*PROVIDED TEXT:*
[coreboot] The firmware traps in SIS6xx/7xx/96x type chipsets

Joseph Smith joe at settoplinux.org
Tue Jul 6 16:34:12 CEST 2010




On Tue, 6 Jul 2010 16:50:21 +0300, "r. ozgur doruk"
<r.ozgur.doruk at gmail.com> wrote:
> Hello,
> 
> I have Pentium4 laptop motherboard of which BIOS chip is soldered out by
> some guys and it doesn't read newly programmed bios chip (a SST49lf080a)
as
> far as I understand since it even does not beep. And no harddisk signal,
no
> video and so on. In order to diagnose I have written a VHDL code (citing
> Andy Green's Milksop experiment) and then program my code on a Xilinx
CPLD
> and connect it to the LPC debug board connector on the motherboard which
> has
> the signals LAD0 - 3, LRST, LFRAME, LCLK. The job of my VHDL code is to
> convert the LPC protocol to a parallel address and data combination so
that
> I can at least trace what the motherboard responds. When I do that, if I
> give a long sync to the motherboard after the first address is received
by
> the PLD I understand that the motherboard starts to fetch the flash codes
> from the adress 0xFFFFFFD0. In fact this conforms to the script written
by
> the current coreboot developer as the SIS 966 has a firmware trap in the
> memory region starting from 0xFFFFFFD0. When I operate the system giving
a
> ready sync after each address reception to the PLD the system runs until
> showing 0xFFFFFFDF and the value stays in the CPLD address output busses.

*PROVIDED MATERIAL:*

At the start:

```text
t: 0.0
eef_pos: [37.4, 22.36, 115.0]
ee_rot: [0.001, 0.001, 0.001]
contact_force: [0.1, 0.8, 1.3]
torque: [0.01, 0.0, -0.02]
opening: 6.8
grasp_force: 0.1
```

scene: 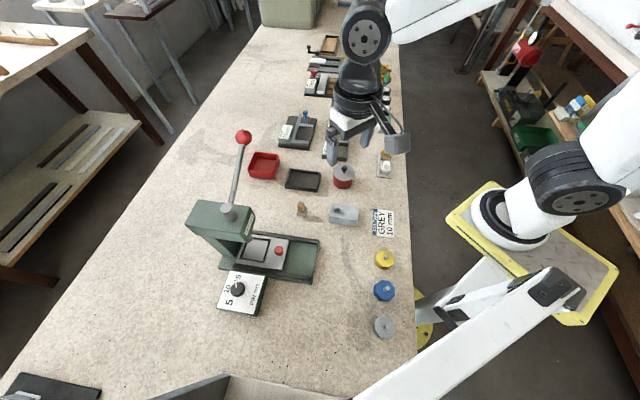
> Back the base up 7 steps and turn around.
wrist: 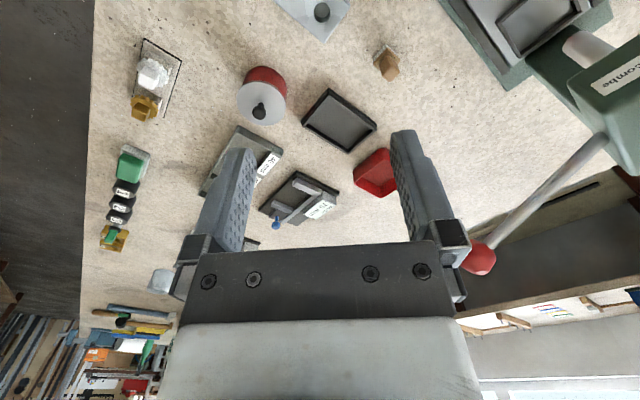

*WHAT IS REQUIRED:* I need one stretch of the provided text verbatim, from "[coreboot] The firmware" to "chip (a SST49lf080a)".

*ANSWER TO THE PROBLEM:*
[coreboot] The firmware traps in SIS6xx/7xx/96x type chipsets

Joseph Smith joe at settoplinux.org
Tue Jul 6 16:34:12 CEST 2010




On Tue, 6 Jul 2010 16:50:21 +0300, "r. ozgur doruk"
<r.ozgur.doruk at gmail.com> wrote:
> Hello,
> 
> I have Pentium4 laptop motherboard of which BIOS chip is soldered out by
> some guys and it doesn't read newly programmed bios chip (a SST49lf080a)